Prompt ->
All of the material below is to be returned exactly.

Dataset extract ->
▬▬▬▬▬▬

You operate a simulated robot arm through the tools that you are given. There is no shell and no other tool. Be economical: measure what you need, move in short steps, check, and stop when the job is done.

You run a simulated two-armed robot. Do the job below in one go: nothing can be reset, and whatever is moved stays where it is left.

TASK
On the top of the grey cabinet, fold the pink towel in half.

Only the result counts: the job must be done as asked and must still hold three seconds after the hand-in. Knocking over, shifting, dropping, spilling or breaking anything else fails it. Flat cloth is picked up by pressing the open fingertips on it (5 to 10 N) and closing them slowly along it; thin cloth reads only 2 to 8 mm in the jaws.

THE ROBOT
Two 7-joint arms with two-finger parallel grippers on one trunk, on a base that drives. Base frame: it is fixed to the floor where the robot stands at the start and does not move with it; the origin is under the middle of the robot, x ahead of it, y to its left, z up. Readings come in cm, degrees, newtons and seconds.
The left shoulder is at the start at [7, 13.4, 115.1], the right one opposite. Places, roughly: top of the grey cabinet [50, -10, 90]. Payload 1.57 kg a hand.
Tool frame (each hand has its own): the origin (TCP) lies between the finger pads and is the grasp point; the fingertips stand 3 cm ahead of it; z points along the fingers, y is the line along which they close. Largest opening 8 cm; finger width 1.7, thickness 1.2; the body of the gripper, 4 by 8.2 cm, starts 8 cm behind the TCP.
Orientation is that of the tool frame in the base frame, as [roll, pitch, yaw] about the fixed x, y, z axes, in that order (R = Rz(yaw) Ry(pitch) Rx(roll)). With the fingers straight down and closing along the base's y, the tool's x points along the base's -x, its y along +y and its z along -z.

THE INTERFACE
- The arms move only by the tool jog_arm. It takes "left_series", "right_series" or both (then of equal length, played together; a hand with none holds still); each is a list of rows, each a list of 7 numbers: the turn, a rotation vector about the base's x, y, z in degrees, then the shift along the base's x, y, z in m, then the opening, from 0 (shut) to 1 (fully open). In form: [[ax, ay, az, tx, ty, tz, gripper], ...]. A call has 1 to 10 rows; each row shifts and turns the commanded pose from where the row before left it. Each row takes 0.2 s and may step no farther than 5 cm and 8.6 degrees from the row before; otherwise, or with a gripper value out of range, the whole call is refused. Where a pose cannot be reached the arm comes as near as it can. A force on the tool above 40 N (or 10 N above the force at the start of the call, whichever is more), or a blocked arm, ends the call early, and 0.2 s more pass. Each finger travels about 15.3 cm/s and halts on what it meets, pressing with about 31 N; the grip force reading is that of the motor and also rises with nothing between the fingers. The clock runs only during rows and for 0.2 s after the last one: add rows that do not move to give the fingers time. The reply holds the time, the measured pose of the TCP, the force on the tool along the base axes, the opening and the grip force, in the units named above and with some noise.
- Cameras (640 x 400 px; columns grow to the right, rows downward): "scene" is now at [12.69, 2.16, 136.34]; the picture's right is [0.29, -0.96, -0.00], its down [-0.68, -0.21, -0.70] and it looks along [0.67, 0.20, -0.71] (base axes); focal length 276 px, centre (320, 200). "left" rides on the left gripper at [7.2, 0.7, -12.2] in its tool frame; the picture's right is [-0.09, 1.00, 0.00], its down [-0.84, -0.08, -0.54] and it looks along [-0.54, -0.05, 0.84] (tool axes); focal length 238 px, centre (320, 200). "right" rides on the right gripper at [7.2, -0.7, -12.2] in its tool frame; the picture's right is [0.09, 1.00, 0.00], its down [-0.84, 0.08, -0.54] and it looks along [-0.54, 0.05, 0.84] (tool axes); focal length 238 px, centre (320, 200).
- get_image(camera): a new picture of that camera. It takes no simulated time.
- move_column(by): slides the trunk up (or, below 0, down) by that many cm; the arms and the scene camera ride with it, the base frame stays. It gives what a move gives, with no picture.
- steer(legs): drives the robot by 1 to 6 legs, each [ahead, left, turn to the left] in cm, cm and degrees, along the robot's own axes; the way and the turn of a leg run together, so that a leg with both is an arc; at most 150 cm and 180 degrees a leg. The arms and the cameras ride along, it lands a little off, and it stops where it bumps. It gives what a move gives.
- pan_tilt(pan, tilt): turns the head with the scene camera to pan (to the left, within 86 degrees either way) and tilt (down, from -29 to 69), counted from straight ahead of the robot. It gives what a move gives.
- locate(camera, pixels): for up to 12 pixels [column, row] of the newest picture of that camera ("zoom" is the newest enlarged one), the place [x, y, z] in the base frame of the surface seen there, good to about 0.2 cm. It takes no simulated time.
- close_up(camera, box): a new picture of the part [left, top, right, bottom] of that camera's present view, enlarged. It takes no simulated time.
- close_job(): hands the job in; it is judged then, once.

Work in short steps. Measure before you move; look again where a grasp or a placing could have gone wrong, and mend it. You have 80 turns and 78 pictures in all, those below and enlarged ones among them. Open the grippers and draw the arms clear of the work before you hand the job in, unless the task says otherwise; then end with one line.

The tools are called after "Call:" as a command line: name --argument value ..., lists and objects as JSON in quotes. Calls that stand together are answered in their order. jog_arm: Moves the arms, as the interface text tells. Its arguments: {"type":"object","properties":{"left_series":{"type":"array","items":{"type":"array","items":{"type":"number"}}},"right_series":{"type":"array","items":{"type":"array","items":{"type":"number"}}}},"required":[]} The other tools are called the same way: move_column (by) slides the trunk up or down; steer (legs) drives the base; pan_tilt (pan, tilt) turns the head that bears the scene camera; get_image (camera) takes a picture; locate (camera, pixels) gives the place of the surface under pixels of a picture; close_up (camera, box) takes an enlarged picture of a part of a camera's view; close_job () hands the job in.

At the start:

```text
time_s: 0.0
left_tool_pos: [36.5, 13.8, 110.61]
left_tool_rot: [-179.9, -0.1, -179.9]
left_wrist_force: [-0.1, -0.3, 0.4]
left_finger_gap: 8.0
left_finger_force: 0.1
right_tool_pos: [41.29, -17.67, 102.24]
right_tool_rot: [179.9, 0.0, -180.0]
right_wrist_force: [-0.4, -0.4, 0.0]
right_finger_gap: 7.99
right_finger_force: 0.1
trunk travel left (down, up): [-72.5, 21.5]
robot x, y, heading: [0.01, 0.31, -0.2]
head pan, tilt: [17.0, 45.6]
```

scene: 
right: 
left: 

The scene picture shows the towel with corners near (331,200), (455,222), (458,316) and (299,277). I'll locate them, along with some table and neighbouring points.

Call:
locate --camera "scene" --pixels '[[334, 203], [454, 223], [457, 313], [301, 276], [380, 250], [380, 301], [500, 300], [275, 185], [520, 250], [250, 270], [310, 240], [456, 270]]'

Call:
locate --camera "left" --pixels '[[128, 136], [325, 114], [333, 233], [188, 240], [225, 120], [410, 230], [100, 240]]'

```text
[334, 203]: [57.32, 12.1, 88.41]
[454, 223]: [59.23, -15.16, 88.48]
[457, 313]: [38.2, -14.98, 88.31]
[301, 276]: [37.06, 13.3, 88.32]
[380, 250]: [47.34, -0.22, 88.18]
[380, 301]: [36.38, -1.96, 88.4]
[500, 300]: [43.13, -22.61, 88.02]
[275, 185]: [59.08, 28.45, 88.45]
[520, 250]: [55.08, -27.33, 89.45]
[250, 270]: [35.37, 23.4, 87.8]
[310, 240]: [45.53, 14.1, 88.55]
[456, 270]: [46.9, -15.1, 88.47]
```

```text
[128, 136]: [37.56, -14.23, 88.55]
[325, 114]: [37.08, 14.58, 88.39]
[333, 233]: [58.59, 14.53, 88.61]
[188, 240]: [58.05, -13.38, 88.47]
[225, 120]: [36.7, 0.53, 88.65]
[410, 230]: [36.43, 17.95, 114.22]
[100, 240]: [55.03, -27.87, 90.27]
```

▬▬▬▬▬▬

Exercise answer ->
You operate a simulated robot arm through the tools that you are given. There is no shell and no other tool. Be economical: measure what you need, move in short steps, check, and stop when the job is done.

You run a simulated two-armed robot. Do the job below in one go: nothing can be reset, and whatever is moved stays where it is left.

TASK
On the top of the grey cabinet, fold the pink towel in half.

Only the result counts: the job must be done as asked and must still hold three seconds after the hand-in. Knocking over, shifting, dropping, spilling or breaking anything else fails it. Flat cloth is picked up by pressing the open fingertips on it (5 to 10 N) and closing them slowly along it; thin cloth reads only 2 to 8 mm in the jaws.

THE ROBOT
Two 7-joint arms with two-finger parallel grippers on one trunk, on a base that drives. Base frame: it is fixed to the floor where the robot stands at the start and does not move with it; the origin is under the middle of the robot, x ahead of it, y to its left, z up. Readings come in cm, degrees, newtons and seconds.
The left shoulder is at the start at [7, 13.4, 115.1], the right one opposite. Places, roughly: top of the grey cabinet [50, -10, 90]. Payload 1.57 kg a hand.
Tool frame (each hand has its own): the origin (TCP) lies between the finger pads and is the grasp point; the fingertips stand 3 cm ahead of it; z points along the fingers, y is the line along which they close. Largest opening 8 cm; finger width 1.7, thickness 1.2; the body of the gripper, 4 by 8.2 cm, starts 8 cm behind the TCP.
Orientation is that of the tool frame in the base frame, as [roll, pitch, yaw] about the fixed x, y, z axes, in that order (R = Rz(yaw) Ry(pitch) Rx(roll)). With the fingers straight down and closing along the base's y, the tool's x points along the base's -x, its y along +y and its z along -z.

THE INTERFACE
- The arms move only by the tool jog_arm. It takes "left_series", "right_series" or both (then of equal length, played together; a hand with none holds still); each is a list of rows, each a list of 7 numbers: the turn, a rotation vector about the base's x, y, z in degrees, then the shift along the base's x, y, z in m, then the opening, from 0 (shut) to 1 (fully open). In form: [[ax, ay, az, tx, ty, tz, gripper], ...]. A call has 1 to 10 rows; each row shifts and turns the commanded pose from where the row before left it. Each row takes 0.2 s and may step no farther than 5 cm and 8.6 degrees from the row before; otherwise, or with a gripper value out of range, the whole call is refused. Where a pose cannot be reached the arm comes as near as it can. A force on the tool above 40 N (or 10 N above the force at the start of the call, whichever is more), or a blocked arm, ends the call early, and 0.2 s more pass. Each finger travels about 15.3 cm/s and halts on what it meets, pressing with about 31 N; the grip force reading is that of the motor and also rises with nothing between the fingers. The clock runs only during rows and for 0.2 s after the last one: add rows that do not move to give the fingers time. The reply holds the time, the measured pose of the TCP, the force on the tool along the base axes, the opening and the grip force, in the units named above and with some noise.
- Cameras (640 x 400 px; columns grow to the right, rows downward): "scene" is now at [12.69, 2.16, 136.34]; the picture's right is [0.29, -0.96, -0.00], its down [-0.68, -0.21, -0.70] and it looks along [0.67, 0.20, -0.71] (base axes); focal length 276 px, centre (320, 200). "left" rides on the left gripper at [7.2, 0.7, -12.2] in its tool frame; the picture's right is [-0.09, 1.00, 0.00], its down [-0.84, -0.08, -0.54] and it looks along [-0.54, -0.05, 0.84] (tool axes); focal length 238 px, centre (320, 200). "right" rides on the right gripper at [7.2, -0.7, -12.2] in its tool frame; the picture's right is [0.09, 1.00, 0.00], its down [-0.84, 0.08, -0.54] and it looks along [-0.54, 0.05, 0.84] (tool axes); focal length 238 px, centre (320, 200).
- get_image(camera): a new picture of that camera. It takes no simulated time.
- move_column(by): slides the trunk up (or, below 0, down) by that many cm; the arms and the scene camera ride with it, the base frame stays. It gives what a move gives, with no picture.
- steer(legs): drives the robot by 1 to 6 legs, each [ahead, left, turn to the left] in cm, cm and degrees, along the robot's own axes; the way and the turn of a leg run together, so that a leg with both is an arc; at most 150 cm and 180 degrees a leg. The arms and the cameras ride along, it lands a little off, and it stops where it bumps. It gives what a move gives.
- pan_tilt(pan, tilt): turns the head with the scene camera to pan (to the left, within 86 degrees either way) and tilt (down, from -29 to 69), counted from straight ahead of the robot. It gives what a move gives.
- locate(camera, pixels): for up to 12 pixels [column, row] of the newest picture of that camera ("zoom" is the newest enlarged one), the place [x, y, z] in the base frame of the surface seen there, good to about 0.2 cm. It takes no simulated time.
- close_up(camera, box): a new picture of the part [left, top, right, bottom] of that camera's present view, enlarged. It takes no simulated time.
- close_job(): hands the job in; it is judged then, once.

Work in short steps. Measure before you move; look again where a grasp or a placing could have gone wrong, and mend it. You have 80 turns and 78 pictures in all, those below and enlarged ones among them. Open the grippers and draw the arms clear of the work before you hand the job in, unless the task says otherwise; then end with one line.

The tools are called after "Call:" as a command line: name --argument value ..., lists and objects as JSON in quotes. Calls that stand together are answered in their order. jog_arm: Moves the arms, as the interface text tells. Its arguments: {"type":"object","properties":{"left_series":{"type":"array","items":{"type":"array","items":{"type":"number"}}},"right_series":{"type":"array","items":{"type":"array","items":{"type":"number"}}}},"required":[]} The other tools are called the same way: move_column (by) slides the trunk up or down; steer (legs) drives the base; pan_tilt (pan, tilt) turns the head that bears the scene camera; get_image (camera) takes a picture; locate (camera, pixels) gives the place of the surface under pixels of a picture; close_up (camera, box) takes an enlarged picture of a part of a camera's view; close_job () hands the job in.

At the start:

```text
time_s: 0.0
left_tool_pos: [36.5, 13.8, 110.61]
left_tool_rot: [-179.9, -0.1, -179.9]
left_wrist_force: [-0.1, -0.3, 0.4]
left_finger_gap: 8.0
left_finger_force: 0.1
right_tool_pos: [41.29, -17.67, 102.24]
right_tool_rot: [179.9, 0.0, -180.0]
right_wrist_force: [-0.4, -0.4, 0.0]
right_finger_gap: 7.99
right_finger_force: 0.1
trunk travel left (down, up): [-72.5, 21.5]
robot x, y, heading: [0.01, 0.31, -0.2]
head pan, tilt: [17.0, 45.6]
```

scene: 
right: 
left: 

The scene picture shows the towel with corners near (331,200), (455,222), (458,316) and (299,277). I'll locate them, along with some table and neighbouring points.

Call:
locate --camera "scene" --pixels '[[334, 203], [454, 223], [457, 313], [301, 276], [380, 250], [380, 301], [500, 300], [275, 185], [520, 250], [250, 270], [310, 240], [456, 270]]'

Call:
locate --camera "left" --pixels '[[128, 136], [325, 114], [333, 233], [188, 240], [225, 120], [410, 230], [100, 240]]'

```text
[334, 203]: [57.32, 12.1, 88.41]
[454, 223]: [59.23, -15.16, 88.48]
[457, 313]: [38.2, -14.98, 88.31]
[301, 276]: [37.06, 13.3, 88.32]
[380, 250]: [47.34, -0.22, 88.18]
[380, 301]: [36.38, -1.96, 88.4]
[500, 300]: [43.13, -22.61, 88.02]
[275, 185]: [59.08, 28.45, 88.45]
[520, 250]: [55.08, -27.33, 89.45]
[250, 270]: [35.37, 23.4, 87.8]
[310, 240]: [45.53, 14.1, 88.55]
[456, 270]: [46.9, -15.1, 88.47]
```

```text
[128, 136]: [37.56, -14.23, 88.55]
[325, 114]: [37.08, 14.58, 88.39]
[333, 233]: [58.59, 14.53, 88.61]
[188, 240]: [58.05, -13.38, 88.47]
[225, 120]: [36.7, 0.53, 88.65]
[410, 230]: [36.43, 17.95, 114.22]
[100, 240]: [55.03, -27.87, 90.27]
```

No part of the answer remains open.